→ Task requirements:
**a)** Cite the text block exactly. Begin with "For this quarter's" and finish with "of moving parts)".
**b)** Take up the text block again after its last words.

→ Text block:
Health check learnings, this time with data!

For this quarter's health checks I wanted to get some actual data out of the process and act on the 'continuous improvement' stuff we all talk about but don't always do.  I asked myself some questions...
  • What do people actually think about the process?  What would they change?  Is this really worth continuing? (and more to the point, what am I doing about improving this process?)
  • How would people react to the idea of 'advance voting', where you essentially had the option to do 'Planning Poker' for your votes - would stir some controversy, if nothing else, give people opportunity to think in advance (idea c/o Steve Rogalsky)
  • Instead of bumping through the pre-during-post process of this, maybe I could write it out this time?...a health check playbook? (there are a surprising amount of moving parts)

What do people actually think about the process?

I used a basic NPS survey formula through Google Forms and managed to get just over half the participants to respond.  The actual "data" of this is pretty fishy, given that people on the low end of this spectrum are probably too disgusted with me to participate, but the numbers were kinda fun...

→ Entries provided:

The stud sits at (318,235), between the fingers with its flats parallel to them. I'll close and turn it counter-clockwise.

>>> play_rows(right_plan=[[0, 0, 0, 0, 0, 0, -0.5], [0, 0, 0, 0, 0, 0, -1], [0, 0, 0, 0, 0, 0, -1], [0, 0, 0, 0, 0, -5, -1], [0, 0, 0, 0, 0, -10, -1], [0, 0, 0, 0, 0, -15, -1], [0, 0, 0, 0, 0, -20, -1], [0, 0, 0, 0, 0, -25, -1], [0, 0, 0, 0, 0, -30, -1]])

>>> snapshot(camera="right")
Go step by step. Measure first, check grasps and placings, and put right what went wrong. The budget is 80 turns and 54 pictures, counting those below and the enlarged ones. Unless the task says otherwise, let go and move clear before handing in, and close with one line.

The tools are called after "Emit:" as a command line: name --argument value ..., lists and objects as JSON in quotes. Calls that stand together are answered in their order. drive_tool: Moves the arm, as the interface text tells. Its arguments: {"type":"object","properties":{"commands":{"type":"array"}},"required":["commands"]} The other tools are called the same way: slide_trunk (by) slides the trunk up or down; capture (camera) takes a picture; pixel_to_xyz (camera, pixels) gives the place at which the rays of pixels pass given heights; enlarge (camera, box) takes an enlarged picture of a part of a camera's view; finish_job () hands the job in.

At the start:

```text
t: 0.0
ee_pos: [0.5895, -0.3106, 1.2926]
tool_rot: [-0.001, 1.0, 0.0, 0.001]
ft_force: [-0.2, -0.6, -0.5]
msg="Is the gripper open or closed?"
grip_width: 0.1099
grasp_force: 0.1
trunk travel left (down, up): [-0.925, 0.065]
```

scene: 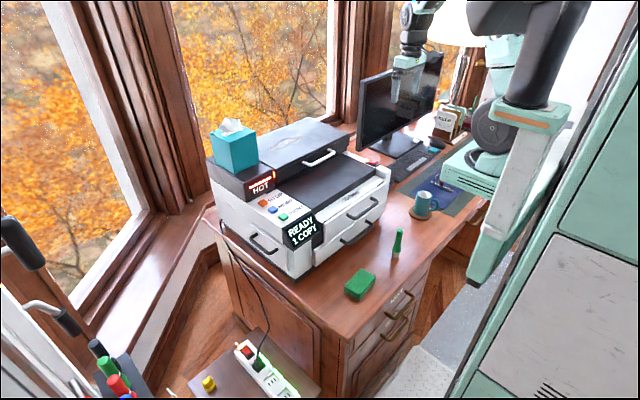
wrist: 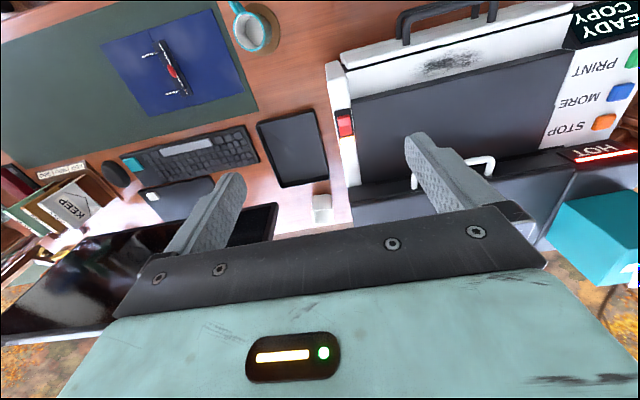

→ Outputs in order:
**a)**
For this quarter's health checks I wanted to get some actual data out of the process and act on the 'continuous improvement' stuff we all talk about but don't always do.  I asked myself some questions...
  • What do people actually think about the process?  What would they change?  Is this really worth continuing? (and more to the point, what am I doing about improving this process?)
  • How would people react to the idea of 'advance voting', where you essentially had the option to do 'Planning Poker' for your votes - would stir some controversy, if nothing else, give people opportunity to think in advance (idea c/o Steve Rogalsky)
  • Instead of bumping through the pre-during-post process of this, maybe I could write it out this time?...a health check playbook? (there are a surprising amount of moving parts)

**b)**
  • NPS of 52
  • 33 engineers/product folk in our company are promoters (voted 9 or 10) of the idea
  • Of those surveyed, 31 took the time to fill out feedback (most were positive, some positive/useful, some negative/useful)
Some ideas I'll be incorporating:
  • A review of the topics, specifically 'speed' (remove?) and 'teamwork' (break out? on the fence, want to reinforce that we are all working together, and teams can be silo-ey at times)
  • Prior to reviewing the session's action items, take 5-10 minutes to review the last session's action items and results, and the trend of last session->this session
  • Consider using Planning Poker voting to prevent group think (on the fence, as the voting is actually not that important - it's the contribution to conversation)
  • That I'll be on-site for four health checks/year, but allow teams to opt-in/out as they feel it's useful or not (on the fence about this, as some teams find them hugely valuable, and others clearly not)
  • A half-way follow-up between health checks (on the fence, but maybe this is a maturity model kinda thing)
What did I learn here?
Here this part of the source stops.